Alpes Literários

Alpes Literários

Subtítulo

UM PASSEIO PELOS ALPES LITERÁRIOS

quinta-feira, 31 de outubro de 2019

David Markson - História e Teoria da Arte

Eis um poema com título a prometer bem mais do que nele consta: afinal, trata-se de um arranjo gracioso para, a sério, entabular digressões sobre fatos ou lendas que se contam da vida de grandes artistas – Michelangelo, Rafael, Dürer e outros –, cujas obras, estas sim, por suas peculiaridades, entraram para a grande história da arte.

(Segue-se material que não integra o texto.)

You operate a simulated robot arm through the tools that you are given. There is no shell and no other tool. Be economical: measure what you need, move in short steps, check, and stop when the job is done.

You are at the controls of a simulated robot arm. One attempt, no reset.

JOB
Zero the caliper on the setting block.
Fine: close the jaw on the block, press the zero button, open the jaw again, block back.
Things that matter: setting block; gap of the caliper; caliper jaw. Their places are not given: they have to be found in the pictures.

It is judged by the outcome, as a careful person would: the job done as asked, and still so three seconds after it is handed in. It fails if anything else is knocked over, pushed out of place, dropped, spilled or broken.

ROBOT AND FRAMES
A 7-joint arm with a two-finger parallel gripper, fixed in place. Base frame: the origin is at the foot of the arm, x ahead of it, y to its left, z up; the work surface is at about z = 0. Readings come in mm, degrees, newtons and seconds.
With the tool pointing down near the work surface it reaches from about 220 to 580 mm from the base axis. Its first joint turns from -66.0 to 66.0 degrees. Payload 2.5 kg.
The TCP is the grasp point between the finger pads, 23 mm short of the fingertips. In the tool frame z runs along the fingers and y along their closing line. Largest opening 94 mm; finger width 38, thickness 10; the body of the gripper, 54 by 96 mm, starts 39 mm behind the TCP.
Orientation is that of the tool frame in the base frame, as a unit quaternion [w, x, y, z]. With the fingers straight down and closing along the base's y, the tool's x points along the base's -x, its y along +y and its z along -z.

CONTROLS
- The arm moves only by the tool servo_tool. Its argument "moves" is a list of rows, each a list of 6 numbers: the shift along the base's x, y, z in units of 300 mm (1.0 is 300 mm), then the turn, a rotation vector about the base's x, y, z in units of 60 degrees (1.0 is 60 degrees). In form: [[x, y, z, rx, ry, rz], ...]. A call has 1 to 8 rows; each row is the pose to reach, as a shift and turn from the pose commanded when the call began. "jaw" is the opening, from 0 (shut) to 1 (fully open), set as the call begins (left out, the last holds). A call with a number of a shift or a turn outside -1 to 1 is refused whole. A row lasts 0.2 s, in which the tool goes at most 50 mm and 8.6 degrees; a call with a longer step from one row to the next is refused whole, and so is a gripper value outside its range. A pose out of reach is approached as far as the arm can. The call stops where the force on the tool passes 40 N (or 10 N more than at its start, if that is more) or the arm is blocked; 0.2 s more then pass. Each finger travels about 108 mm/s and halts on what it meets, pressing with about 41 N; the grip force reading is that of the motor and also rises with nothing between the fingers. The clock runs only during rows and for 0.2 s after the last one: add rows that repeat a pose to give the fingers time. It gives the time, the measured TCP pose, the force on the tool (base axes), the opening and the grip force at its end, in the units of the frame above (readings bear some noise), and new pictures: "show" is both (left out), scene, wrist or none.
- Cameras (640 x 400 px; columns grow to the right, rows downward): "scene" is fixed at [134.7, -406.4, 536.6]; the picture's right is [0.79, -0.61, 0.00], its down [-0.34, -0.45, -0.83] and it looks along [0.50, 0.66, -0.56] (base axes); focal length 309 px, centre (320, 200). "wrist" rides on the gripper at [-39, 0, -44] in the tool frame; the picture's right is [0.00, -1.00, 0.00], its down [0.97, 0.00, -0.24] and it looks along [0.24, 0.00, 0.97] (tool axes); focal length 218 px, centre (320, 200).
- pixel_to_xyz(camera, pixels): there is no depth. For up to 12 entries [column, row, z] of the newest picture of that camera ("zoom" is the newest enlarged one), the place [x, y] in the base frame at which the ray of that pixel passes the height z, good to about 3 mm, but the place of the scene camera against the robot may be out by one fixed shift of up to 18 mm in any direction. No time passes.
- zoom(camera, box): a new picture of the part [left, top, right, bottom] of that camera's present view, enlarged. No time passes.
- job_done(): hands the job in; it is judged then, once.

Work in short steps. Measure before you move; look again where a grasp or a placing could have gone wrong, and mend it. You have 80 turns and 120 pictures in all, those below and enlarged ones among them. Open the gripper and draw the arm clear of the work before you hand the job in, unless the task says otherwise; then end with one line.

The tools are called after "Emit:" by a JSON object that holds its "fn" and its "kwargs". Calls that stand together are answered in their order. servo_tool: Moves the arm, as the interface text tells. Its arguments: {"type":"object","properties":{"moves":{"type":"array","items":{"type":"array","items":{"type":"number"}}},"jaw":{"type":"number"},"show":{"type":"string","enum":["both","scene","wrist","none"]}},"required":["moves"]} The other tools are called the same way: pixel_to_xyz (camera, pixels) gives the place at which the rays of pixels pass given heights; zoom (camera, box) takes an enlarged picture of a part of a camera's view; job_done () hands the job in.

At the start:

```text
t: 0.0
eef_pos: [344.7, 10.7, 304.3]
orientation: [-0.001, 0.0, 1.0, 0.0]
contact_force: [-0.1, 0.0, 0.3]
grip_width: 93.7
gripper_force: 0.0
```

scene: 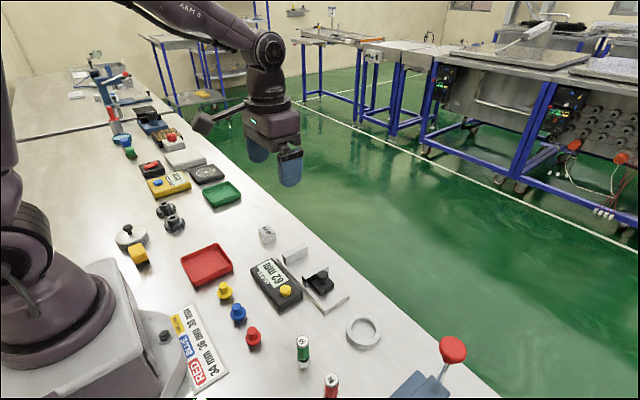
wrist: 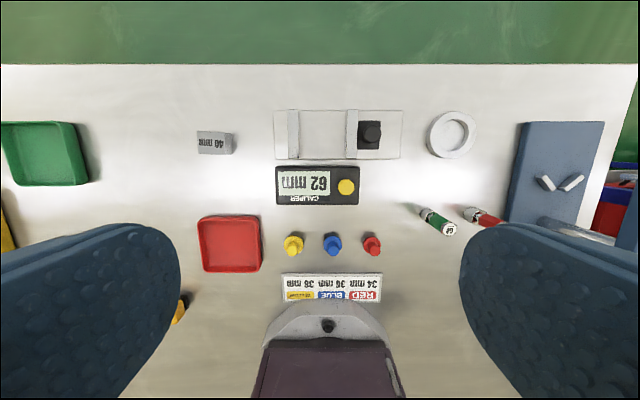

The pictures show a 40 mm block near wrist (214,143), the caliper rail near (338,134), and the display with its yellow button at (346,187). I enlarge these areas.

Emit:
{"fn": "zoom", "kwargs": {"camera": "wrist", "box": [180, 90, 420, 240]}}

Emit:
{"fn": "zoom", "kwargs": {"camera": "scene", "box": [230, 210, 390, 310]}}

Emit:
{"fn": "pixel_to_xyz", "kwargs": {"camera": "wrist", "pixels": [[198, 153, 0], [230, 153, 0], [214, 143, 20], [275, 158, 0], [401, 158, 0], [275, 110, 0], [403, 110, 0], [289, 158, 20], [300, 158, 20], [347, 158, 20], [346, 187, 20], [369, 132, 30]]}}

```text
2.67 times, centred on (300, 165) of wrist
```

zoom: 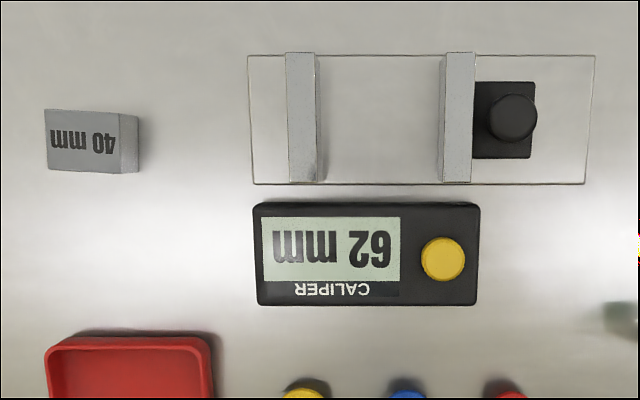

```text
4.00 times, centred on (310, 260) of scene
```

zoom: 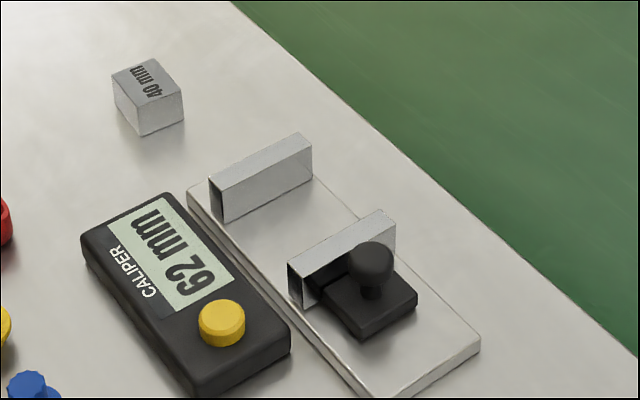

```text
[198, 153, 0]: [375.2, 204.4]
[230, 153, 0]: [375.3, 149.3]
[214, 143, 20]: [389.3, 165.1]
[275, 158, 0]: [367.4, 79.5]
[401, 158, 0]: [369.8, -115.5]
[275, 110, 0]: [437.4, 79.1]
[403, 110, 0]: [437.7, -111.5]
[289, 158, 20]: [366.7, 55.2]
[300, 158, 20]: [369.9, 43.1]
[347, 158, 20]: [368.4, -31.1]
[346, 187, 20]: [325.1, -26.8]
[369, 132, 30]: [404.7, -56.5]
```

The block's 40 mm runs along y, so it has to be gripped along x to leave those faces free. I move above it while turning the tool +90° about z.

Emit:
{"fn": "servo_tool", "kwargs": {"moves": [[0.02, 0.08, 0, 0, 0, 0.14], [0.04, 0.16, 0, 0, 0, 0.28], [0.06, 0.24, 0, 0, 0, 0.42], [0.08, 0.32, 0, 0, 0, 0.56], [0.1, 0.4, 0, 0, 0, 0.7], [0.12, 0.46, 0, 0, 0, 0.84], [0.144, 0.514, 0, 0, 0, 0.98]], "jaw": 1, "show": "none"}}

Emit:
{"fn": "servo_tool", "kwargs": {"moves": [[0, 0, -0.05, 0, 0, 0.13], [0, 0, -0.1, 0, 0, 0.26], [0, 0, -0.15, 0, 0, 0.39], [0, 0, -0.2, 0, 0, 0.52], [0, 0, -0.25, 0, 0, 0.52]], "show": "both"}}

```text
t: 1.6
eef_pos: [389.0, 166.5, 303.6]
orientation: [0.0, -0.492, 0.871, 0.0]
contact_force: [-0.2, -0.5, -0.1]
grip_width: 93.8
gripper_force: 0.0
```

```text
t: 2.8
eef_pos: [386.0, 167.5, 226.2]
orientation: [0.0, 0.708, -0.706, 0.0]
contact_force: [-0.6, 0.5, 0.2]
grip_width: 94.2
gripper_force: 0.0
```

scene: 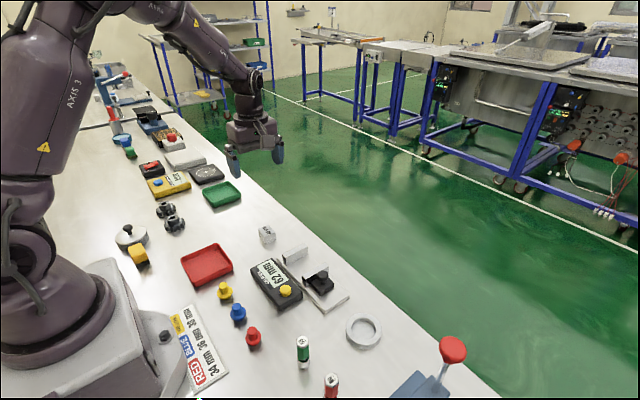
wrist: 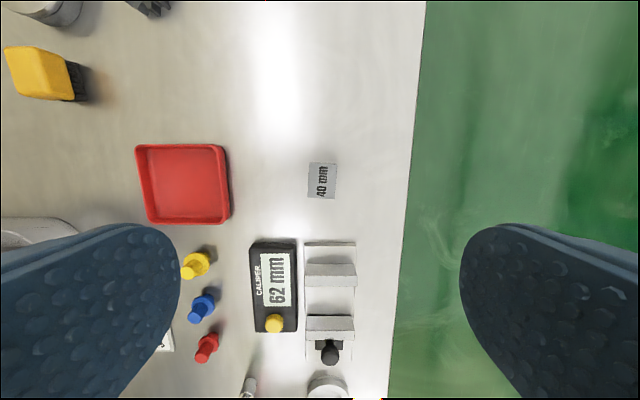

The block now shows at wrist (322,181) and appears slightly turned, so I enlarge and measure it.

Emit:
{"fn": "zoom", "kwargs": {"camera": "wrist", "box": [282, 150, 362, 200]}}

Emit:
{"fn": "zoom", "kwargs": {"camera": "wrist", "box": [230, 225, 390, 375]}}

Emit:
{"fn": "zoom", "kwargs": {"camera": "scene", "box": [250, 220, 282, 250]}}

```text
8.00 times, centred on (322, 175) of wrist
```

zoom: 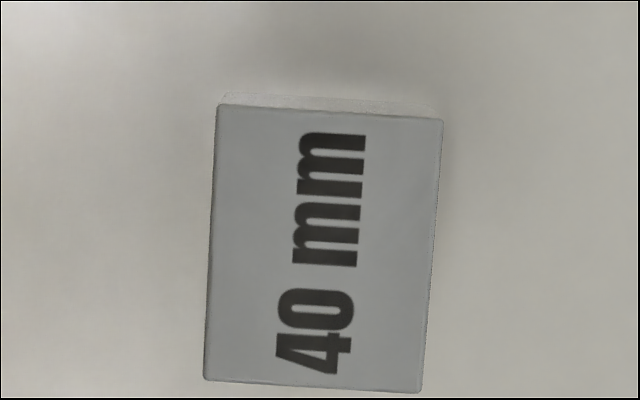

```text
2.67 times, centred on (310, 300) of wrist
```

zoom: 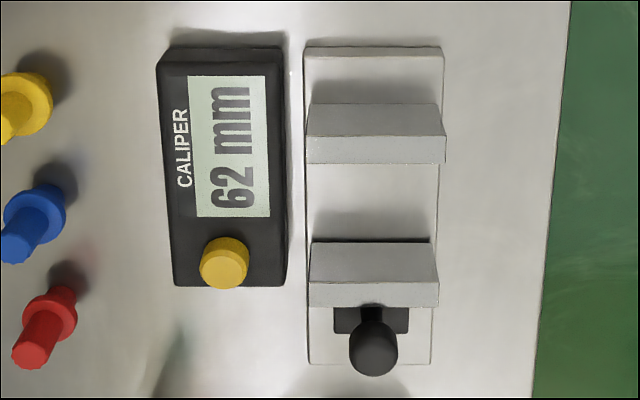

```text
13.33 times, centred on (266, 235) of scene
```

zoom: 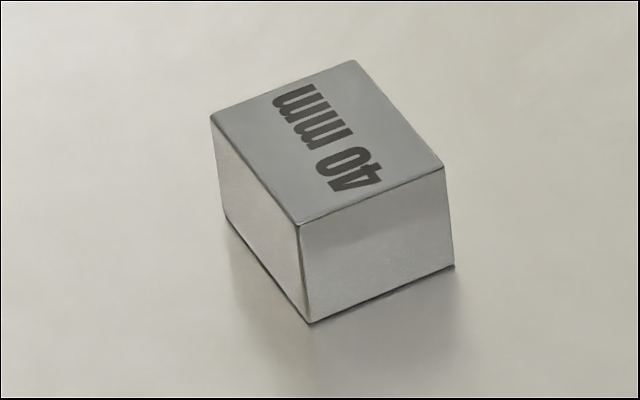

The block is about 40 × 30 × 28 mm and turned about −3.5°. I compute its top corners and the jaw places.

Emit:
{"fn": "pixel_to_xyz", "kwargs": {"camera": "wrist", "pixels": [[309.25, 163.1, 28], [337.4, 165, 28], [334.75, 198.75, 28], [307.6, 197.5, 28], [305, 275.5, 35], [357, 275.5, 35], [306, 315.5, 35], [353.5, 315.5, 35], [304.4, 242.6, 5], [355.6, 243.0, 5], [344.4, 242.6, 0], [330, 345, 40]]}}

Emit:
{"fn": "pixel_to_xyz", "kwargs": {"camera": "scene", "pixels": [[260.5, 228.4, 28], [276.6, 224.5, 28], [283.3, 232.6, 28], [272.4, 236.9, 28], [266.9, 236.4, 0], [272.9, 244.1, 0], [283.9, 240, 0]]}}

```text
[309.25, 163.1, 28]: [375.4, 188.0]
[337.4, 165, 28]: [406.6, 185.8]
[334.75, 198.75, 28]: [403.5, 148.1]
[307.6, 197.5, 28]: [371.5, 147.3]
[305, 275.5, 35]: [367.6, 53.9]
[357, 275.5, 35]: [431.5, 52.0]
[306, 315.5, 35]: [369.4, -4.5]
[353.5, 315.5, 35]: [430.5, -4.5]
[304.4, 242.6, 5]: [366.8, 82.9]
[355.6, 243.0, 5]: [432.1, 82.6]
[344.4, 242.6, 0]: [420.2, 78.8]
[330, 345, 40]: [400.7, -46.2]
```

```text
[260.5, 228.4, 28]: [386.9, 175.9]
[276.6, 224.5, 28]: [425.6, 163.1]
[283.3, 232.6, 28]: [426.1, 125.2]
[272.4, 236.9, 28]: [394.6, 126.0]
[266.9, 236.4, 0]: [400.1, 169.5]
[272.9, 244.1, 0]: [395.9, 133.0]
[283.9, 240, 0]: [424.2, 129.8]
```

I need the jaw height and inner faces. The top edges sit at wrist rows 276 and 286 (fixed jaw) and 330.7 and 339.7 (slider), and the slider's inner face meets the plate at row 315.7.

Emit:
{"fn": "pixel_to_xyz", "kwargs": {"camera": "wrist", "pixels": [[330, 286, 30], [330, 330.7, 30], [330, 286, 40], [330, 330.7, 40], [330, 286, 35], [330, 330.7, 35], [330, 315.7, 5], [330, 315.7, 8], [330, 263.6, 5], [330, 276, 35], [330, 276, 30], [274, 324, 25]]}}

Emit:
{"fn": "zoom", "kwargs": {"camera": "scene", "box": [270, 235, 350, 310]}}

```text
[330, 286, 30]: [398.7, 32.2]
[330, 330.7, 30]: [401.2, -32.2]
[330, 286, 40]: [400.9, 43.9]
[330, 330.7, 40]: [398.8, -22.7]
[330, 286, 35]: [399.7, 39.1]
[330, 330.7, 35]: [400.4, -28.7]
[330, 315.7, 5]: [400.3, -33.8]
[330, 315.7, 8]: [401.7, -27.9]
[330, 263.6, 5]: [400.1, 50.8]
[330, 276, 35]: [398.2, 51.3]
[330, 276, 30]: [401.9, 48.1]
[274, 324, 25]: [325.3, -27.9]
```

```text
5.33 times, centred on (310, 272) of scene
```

Ao final, o poeta afirma que cada obra capaz de marcar presença no contexto da arte surge pautada por suas próprias leis, a pouco importar se, os que as avaliam, nelas percebam algumas imperfeições – adjetivadas, aliás, como, “idiossincráticas” –, pois o que conta é que o ofício do artista seja desenvolvido em plena liberdade, mesmo à margem de regramentos canônicos.

J.A.R. – H.C.

David Markson
(1927-2010)

History and Theory of Art

Pontormo there, for anatomic truth,
Was said to house cadavers ‘neath his roof,
And Cosimo, disdaining meals, would stew
Four dozen eggs at once, while cooking glue.
Of doltish mold, Uccello could not sleep
For trying cruel perspective till he’d weep.
Your Dürer, reading Luther, cracked, and raved –
Though unlike Michelangelo, he bathed.
Fra Lippi spoiled, but later wed, a nun,
And Raphael, for bawds, left walls undone;
Yet Van der Goes could only work when calm,
So friars shrewdly lifted voice in psalm.
Van Gogh, who shot himself, was long since vague,
While Titian died at ninety-nine, of plague.
El Greco thrived in dark, when all was stilled,
And Caravaggio once killed.

Each work of art is disciplined by laws,
Nor will they bend to idiosyncratic flaws;
As Leonardo doubtless would agree –
Who bought caged birds, and set them free.

Dama com Unicórnio
(Rafael Sanzio: artista italiano)

História e Teoria da Arte

Eis ali Pontormo que, pela fidedignidade anatômica,
Dizia-se albergar cadáveres debaixo de seu teto,
E Cosimo, desdenhando as refeições, que preparava
Quatro dezenas de ovos por vez, enquanto cozia a cola.
De têmpera insana, Uccello não era capaz de dormir
Ao obstinar-se numa perspectiva cruel que o fizesse chorar.
Mr. Dürer, ao ler Lutero, deixou-se cativar a ponto de delirar, 
Embora, distintamente de Michelango, zelasse em banhar-se.
Fra Lippi corrompeu-se, mas depois casou-se com uma freira,
E Rafael, por messalinas, deixou murais inacabados;
Já Van der Goes só podia trabalhar quando tranquilo estava,
Pelo que astutamente os frades erguiam o tom ao salmodiar.
Van Gogh, que se alvejou, por muito tempo esteve a vaguear,
Enquanto de peste morreu Ticiano aos noventa e nove anos.
El Greco prosperou nas sombras, quando tudo estava calmo,
E Caravaggio cometeu um assassínio em certa ocasião.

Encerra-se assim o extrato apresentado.